Directions —
A - Copy the part of the text provided from the words "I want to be" through the words "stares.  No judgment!".
B - Keep the text provided going from its last sentence.

Material provided —
>>>>
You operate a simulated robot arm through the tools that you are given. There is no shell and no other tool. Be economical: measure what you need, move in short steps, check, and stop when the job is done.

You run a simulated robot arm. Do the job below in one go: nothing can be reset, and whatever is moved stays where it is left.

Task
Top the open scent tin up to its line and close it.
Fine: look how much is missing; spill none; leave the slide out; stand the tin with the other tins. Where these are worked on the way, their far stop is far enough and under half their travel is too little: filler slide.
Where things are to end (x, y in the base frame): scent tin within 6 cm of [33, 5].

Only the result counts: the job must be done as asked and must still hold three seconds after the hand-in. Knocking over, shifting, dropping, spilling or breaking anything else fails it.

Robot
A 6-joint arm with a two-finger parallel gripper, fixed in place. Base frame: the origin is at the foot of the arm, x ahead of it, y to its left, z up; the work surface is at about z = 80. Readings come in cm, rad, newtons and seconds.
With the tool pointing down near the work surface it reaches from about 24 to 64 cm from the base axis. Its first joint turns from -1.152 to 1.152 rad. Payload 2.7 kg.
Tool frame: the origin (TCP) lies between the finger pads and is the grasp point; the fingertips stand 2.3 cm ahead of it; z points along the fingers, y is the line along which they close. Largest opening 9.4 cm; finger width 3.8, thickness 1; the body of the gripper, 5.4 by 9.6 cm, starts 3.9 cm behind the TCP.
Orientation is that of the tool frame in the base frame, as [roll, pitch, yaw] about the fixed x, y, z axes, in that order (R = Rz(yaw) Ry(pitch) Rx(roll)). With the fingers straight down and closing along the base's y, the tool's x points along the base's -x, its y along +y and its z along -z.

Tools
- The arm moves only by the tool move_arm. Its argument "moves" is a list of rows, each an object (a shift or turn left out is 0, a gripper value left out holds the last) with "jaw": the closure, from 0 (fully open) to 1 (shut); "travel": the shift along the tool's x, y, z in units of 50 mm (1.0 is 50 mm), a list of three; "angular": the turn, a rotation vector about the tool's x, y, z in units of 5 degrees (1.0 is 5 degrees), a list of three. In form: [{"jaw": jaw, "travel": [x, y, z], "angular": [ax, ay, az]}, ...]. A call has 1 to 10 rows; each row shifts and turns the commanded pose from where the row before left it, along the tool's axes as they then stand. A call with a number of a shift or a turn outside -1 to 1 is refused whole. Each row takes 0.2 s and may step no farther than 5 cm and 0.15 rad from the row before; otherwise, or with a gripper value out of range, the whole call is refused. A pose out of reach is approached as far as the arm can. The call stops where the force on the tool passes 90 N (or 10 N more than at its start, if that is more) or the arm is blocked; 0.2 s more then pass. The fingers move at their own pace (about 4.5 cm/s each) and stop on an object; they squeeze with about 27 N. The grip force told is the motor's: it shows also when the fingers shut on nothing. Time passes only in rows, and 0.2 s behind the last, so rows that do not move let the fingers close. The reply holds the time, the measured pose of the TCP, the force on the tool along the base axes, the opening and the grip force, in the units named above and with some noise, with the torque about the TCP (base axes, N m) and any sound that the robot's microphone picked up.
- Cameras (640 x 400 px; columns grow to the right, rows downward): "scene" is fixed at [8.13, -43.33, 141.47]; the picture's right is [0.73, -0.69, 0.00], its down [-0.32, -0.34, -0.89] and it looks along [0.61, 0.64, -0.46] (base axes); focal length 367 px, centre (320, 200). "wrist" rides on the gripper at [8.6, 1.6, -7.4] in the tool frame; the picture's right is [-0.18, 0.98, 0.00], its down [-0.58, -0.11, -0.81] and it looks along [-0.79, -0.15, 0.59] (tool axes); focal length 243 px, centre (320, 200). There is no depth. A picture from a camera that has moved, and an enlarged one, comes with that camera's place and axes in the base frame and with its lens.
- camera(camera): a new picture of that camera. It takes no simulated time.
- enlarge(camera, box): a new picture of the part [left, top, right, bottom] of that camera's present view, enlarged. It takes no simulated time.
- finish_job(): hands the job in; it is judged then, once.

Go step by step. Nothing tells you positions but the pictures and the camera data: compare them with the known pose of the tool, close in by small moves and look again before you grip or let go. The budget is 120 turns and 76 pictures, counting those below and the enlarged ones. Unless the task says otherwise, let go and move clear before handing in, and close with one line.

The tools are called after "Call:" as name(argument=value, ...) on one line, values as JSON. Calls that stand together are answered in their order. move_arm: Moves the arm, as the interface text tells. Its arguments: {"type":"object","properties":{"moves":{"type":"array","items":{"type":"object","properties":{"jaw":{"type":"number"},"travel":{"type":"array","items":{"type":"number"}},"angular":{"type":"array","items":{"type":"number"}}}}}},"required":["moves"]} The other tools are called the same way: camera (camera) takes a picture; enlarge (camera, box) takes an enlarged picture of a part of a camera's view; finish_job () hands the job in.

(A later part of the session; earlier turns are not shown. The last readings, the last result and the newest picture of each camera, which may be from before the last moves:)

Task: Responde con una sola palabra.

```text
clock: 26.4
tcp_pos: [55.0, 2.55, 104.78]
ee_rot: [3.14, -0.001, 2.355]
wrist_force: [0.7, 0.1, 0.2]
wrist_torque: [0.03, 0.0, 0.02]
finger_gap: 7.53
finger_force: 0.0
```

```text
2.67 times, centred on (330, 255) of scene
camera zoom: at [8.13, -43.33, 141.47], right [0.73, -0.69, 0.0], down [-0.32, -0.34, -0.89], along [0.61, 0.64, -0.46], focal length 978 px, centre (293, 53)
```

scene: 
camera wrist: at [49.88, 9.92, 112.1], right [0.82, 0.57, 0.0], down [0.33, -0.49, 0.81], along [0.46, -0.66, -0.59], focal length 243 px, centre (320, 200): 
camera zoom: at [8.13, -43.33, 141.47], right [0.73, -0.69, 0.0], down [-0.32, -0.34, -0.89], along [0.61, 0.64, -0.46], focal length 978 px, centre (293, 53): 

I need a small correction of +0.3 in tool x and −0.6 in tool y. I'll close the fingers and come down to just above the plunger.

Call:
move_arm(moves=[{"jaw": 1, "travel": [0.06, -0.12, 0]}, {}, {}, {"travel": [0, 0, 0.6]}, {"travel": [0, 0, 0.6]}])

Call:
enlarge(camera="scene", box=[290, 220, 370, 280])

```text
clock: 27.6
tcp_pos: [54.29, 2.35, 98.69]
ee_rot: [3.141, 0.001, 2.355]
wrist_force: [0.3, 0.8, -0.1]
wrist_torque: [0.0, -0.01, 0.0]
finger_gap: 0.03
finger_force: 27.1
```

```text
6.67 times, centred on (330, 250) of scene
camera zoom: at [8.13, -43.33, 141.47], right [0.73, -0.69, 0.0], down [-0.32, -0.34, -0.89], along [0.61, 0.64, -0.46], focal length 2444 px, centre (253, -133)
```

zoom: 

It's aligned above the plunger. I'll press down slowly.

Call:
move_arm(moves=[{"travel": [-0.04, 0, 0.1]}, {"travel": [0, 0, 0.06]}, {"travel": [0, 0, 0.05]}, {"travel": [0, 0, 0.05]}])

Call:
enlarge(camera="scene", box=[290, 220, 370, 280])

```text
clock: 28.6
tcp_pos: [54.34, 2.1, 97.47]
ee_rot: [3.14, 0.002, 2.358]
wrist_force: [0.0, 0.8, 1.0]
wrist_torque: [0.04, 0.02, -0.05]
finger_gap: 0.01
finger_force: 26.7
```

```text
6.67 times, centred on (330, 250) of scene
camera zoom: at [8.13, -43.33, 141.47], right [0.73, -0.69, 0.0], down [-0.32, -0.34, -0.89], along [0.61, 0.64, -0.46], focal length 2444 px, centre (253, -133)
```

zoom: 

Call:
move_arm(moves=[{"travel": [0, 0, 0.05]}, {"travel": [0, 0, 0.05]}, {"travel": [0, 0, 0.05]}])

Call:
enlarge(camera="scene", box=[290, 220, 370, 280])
<<<<
Text provided —
>>>>
I was always upbeat as a child, and I had a truly sunny disposition.  I just couldn’t help myself.  The world offered many possibilities and those possibilities excited me.  I love to learn, and I love to share.  It’s the way I’m wired.  I had the rare ability of laughing things off even in the worst of circumstances and embarrassing situations, but slowly, over time, the sharp-edged swords of my frenemies’ daggers penetrated my diamond-gilded armor, and large quantities of my liquid sunshine began to slowly ooze through my gold plating like hot, molten lava.  As the slurry began to flow and come in contact with the realities of life, it transformed and cooled into a dark, encrusted shield.  I became hard as nails on the inside while still maintaining the ability to appear amiable and pleasing on the outside.  I was becoming more and more reclusive because of my fear of judgment and my fear of failure.  My nonverbals were often misconstrued as arrogance and having an air of superiority.  An acquaintance once told me that when she first met me, she thought I was a snob.  She thought I was a snob because I uttered not one word!  I just stood there in silence, in meditative observation, and she deduced that my silence was arrogance.  Apparently, my silence gave her the impression that I was haughty and snobbish.  Another “friend” became upset with me because she couldn’t figure out why I was always smiling, and this annoyed her greatly.  Was I responsible for how others feel or did those thoughts originate from their own sense of self?  I was shocked because those kinds of thoughts truly never entered my mind, and I wondered how they could have come to those conclusions.

 

It’s interesting how we are sometimes unconscious of the energy we project on the outside.  Is it really that we are projecting those thought forms or are people just interpreting observations based on how they feel on the inside?  Either way, it is often said that we are mirrors of each other.  If they only knew how lonely I felt, and how self-debasing I was, they would never have uttered those words.  They exhibited precisely the kind of judgment I was running away from.  I had to find a way out of this cycle – to rediscover the girl that was once full of joy and happiness.  I am on a mission to find that girl – the one who saw life for all of its possibilities.  Yes, that girl who enjoyed life no matter the circumstance.  I am re-acquainting myself with her because she has the ability to bounce back and move forward in spite of.  I became lost in the misery of criticisms, but my soul demands change. 

 

I want to be free of the trappings of my fat, but yet there is a dichotomy in that I find my fat to be a great comfort and protector.  It insulates me from the criticisms of others.  It provides a level of comfort, shielding, and security like nothing else can.  It is the perfect shell, and I can hide inside my fat and become invisible.  I wrap myself in it, and I hang out between its layers.  The warmth of this impenetrable barrier keeps me safe, and it is the very place I can be alone with my own thoughts.  No protruding gazes or critical stares.  No judgment! 

 

I was an expert punisher, and I reveled, secretly, in the knowledge that no one really knew how I truly felt.  I used my fat to make sure no man would ever find me attractive, and no woman would see me as competition.  Much to my chagrin, however, I discovered that no matter how hard one tries to hide one’s self, there are always men who find women like me very attractive.  It became ever so clear that my covert operation would be blown to smithereens, and there was no escape for me.
<<<<
Task-by-task answers —
A -
I want to be free of the trappings of my fat, but yet there is a dichotomy in that I find my fat to be a great comfort and protector.  It insulates me from the criticisms of others.  It provides a level of comfort, shielding, and security like nothing else can.  It is the perfect shell, and I can hide inside my fat and become invisible.  I wrap myself in it, and I hang out between its layers.  The warmth of this impenetrable barrier keeps me safe, and it is the very place I can be alone with my own thoughts.  No protruding gazes or critical stares.  No judgment!

B -
 

It happened on a beautiful, sun-shiny day, just after lunch.  My son and I were on our way home from homeschool co-op when we decided to stop at the Dollar Store to get some school supplies.  We were looking at some coloring books when a mature Sicilian man blasted through the doors like a massive gust of wind and accosted me in the pencil aisle.  He spoke so loudly in his Sicilian accent that it caught the attention of almost everyone in the store.  Before I knew it, he was right there in my personal space!  I was horrified!  Petrified!!  He kept on talking about how beautiful he thought I was, and “if I weren’t married, I’d marry you” he said emphatically!  He called me “a goddess!!!”  At first, I thought he was stark, raving mad.  A lunatic!  I was there, minding my own business, shopping with my then 8-year-old son, when this mad man entered my world like a whirlwind.  He caused such a ruckus that I became very embarrassed and self-conscious.  I was a little afraid as well.  There are a lot of kooks in this world you know.  When I gained my composure, I graciously listened to what he had to say.  I smiled and thanked him for his kind words, and then began looking around for his wife.  I certainly didn’t want daggers flying in the back of my head.  He just stood there, as though time stood still, staring at me as if he had seen God.  I was sure my facial expressions were one of fright and discomfort.  The sound of my son’s voice broke the silence and snapped me out of the trance, and for that moment, I innerstood what Adam must have looked like when he saw Eve for the first time.  I thanked him for his kind words and then he left as quickly as he came.  Who sent this guy?  Who’s following me I thought to myself?!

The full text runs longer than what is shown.